Monday, 7 December 2020

Journey to the Hopewell Star

Finished December 4
Journey to the Hopewell Star by Hannah D. State

This middle grade science fiction / fantasy novel got me hooked early. Samantha (Sam) Sanderson is just about to turn twelve as the story begins. She's been homeschooled, mostly by her grandfather, as her parents are physicists that work for the government. 
The time that Samantha lives in is our own, but more advanced in terms of technology and space travel. Her grandfather makes dinner using some type of technological device, but in more than just this opening scene situation, technology seems to not work as it should. 
Sam lives on a farm in Nova Scotia, but will be soon moving to town to start school as she's come to an age where she needs more in terms of education than her father can offer. When she goes out to the barn at the beginning of the book, she finds more that she expected, and begins a journey that takes her to other planets, our moon, and even into other people's experiences.
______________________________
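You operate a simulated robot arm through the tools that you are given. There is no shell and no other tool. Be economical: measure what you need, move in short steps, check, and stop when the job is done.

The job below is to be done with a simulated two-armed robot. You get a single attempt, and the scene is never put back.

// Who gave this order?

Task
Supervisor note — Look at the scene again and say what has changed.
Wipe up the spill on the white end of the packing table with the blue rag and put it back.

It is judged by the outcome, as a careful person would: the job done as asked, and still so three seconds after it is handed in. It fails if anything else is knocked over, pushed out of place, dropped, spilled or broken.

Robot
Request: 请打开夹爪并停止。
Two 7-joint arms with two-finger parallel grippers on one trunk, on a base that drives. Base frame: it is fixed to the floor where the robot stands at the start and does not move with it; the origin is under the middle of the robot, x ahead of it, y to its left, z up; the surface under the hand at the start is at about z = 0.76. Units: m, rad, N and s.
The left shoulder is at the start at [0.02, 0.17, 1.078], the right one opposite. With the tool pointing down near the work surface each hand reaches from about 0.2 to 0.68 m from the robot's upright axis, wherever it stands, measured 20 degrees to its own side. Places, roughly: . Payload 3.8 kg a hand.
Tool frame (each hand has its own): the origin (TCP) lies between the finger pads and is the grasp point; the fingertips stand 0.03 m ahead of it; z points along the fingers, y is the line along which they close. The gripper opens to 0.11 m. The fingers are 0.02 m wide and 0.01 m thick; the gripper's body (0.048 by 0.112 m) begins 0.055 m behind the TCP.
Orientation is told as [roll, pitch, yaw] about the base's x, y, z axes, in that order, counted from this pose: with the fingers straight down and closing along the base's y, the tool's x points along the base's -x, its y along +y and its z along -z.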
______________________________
This first visit takes her to the planet Kryg under false pretences, but she makes a friend and learns more about both that planet and her own, including the precariousness of both the planets' futures. 
In town, Sam quickly makes friends with another girl and the group of friends that include her. Her friend Kato has a twin brother Kobe who seems to be on the autism spectrum. He doesn't talk a lot, but he seems to be noticing Sam. It makes her feel uncomfortable, but also curious. 
When Sam discovers a new skill, the first person that she shares it with is Kobe. And he connects with her in a big way. Their other friend Simon is a techie and provides insight into the technological side of any situation.
All of the kids are aware of the environmental threats that have been growing on earth, through their own experiences. As they begin to connect these threats to a local corporation and its owner, things may be coming to a crisis in other ways as well. 
I liked Sam's confidence in her abilities, and willingness to try new things, and her selflessness when it came to the larger community's needs. We see this in both small ways and large in her actions and thoughts. 
This book will give kids the confidence that their actions can make a difference in the world, and that kindness and connections are important. 
A really enjoyable read.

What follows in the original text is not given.